The arrival of superstar brands hasn’t deterred smaller, single-boutique labels. If anything, they’ve brought the arcades a new caché, harmoniously coexisting with niche labels, like fourth-generation couture glove maker Maison Fabre (128 Galerie de Valois) and shoemaker Dessange, where elegant Parisians can choose from a range of luxury leathers for their custom-made shoes and bags. A nice contrast to acclaimed designer Pierre Hardy (156 Galerie de Valois), a few doors down, whose superchic shoes, bags and high-style sneakers are fashion-shoot regulars.
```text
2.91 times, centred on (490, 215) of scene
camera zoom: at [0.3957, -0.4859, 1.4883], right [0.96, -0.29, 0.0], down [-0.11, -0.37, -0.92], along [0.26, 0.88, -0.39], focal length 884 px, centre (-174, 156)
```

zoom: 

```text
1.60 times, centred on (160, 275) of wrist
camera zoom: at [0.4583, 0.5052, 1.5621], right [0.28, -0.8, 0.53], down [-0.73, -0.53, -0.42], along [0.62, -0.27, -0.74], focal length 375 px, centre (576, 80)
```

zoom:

Across the way, avant-garde jeweller Vincent Avenches’s (43 Galerie de Montpensier) dreamily poetic pieces – a romantic cloud-sunburst broach or a gold-wire eye with a scarlet tear – recall the drawings of ex-resident Jean Cocteau. Other highlights along the Galerie de Montpensier: the sassy Maison de Vacances (No. 63-64), which specialises in colourful, irreverent housewares in yak fur, metallic leather and luxury textiles; Épice (No. 28), purveyor of luscious scarves integral to every stylish Parisian’s wardrobe, and Gabrielle Geppert vintage (No. 31-34), a sleek, modern counterpoint to the illustrious Dider Ludot’s vintage couture shop (No. 20-24), which opened in 1975 and is still going strong (his La Petite Robe Noire boutique is across the gardens at 125 Galerie de Valois).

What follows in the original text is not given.